Demos

National Heroes - Tales Of The Town EP

Dan Round 05/11/2006

Rating: 3/5



Watford's National Heroes are an old-fashioned troupe - singing of 16th century Queens, clad in pork-pie hats and stripped suits, and taking influence from the most English of bands (The Kinks, XTC, etc.). This E.P. is almost like a mini-manifesto for the good shores of Albion in 2006; talking about the “sign of the times” and telling stories of the run-down side of London, they borrow quite heavily from messrs Doherty and Barat, and their Utopian-England dreams. Nevertheless, on first track of four, Boys Of Britain, the band apply a swaggering riff and frantic chord sequence and singer Scott McNamara (no relation, I assume, of Embrace's less interesting main-man) imposes himself as a less drug ravaged Pete Doherty (despite one reference to “weed”). A great sign of the times itself, the song is soooooo 2006, but that's no bad thing - the band use the sharp hooks, rapid harmonies and smart lyrics well, and come across a cut above the current surge of Arctic Monkeys, Libertines and Razorlight rip-offs.

Tracks 2 and 3 are disappointing following this; Riot Vans And CS Cans rants about “Neo-Nazis” and the morality of today's youth - “where's the chapels and the shrines?” McNamara asks rhetorically.
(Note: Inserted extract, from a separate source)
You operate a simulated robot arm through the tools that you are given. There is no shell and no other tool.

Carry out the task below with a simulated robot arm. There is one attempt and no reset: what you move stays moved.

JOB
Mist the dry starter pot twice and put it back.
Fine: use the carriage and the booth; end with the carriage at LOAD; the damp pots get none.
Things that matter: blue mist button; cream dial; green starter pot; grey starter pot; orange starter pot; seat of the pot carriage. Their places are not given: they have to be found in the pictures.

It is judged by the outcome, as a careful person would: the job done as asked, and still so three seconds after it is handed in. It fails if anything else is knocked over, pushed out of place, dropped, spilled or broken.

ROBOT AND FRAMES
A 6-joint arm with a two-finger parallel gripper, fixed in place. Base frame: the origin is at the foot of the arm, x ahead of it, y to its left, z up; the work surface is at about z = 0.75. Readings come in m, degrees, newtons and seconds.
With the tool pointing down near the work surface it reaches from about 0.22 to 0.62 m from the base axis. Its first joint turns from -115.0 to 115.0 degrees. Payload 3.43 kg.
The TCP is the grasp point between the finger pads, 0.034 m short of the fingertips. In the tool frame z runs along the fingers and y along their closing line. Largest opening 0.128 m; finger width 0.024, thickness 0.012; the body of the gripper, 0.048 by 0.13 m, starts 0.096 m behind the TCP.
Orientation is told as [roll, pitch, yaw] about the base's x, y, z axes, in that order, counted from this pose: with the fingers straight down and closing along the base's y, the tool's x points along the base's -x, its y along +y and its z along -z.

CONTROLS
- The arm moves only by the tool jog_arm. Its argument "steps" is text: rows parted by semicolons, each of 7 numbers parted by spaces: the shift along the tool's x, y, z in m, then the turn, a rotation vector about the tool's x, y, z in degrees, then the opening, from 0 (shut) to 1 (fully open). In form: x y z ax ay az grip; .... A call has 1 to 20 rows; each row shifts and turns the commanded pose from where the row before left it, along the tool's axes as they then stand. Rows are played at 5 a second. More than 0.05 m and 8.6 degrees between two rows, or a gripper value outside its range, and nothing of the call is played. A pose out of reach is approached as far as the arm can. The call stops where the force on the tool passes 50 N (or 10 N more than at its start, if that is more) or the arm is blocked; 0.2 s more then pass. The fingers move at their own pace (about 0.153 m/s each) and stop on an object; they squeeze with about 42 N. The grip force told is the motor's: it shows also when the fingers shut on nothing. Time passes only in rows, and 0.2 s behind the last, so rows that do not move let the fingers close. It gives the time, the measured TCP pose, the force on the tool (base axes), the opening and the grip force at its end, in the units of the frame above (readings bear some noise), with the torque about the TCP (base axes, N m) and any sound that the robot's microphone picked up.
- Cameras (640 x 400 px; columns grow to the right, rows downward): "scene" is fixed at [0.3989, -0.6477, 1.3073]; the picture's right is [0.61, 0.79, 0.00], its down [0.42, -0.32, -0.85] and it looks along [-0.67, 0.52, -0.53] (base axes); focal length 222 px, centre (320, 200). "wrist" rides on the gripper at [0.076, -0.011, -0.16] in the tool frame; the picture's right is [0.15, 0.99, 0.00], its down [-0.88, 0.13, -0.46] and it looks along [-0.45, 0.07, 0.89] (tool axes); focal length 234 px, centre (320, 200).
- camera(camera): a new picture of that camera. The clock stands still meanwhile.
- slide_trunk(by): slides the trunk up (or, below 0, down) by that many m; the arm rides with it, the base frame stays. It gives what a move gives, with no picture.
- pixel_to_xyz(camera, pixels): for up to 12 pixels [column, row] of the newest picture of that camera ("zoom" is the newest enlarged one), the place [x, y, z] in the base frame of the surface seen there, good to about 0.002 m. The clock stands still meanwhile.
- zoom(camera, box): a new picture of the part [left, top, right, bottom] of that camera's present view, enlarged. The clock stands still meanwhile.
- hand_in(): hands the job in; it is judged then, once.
It comes with a compulsory drunk sounding interlude towards the end in which the instruments collapse around each other (like a hell of a lot of the Babyshambles album, then). It was almost certainly planned, but it does not bide well. Slightly better, Mary Rose is an ironic tale about the “16th century Queen of war” with a patronising chant of “Oh Mary/Oh, Oh Mary” in the chorus. Finale Alphabet Circus picks the E.P. up a level again, proving how good the National Heroes really can be. With wonderfully disjunctive bass stabbings over McNamara's ever smart wordsmithery, the song soars and the rousing chorus puts National Heroes up there with The Paddingtons and The Pigeon Detectives as one of British Indie's new, credible hopes - with a view for mainstream success, and a chance to preach to the masses.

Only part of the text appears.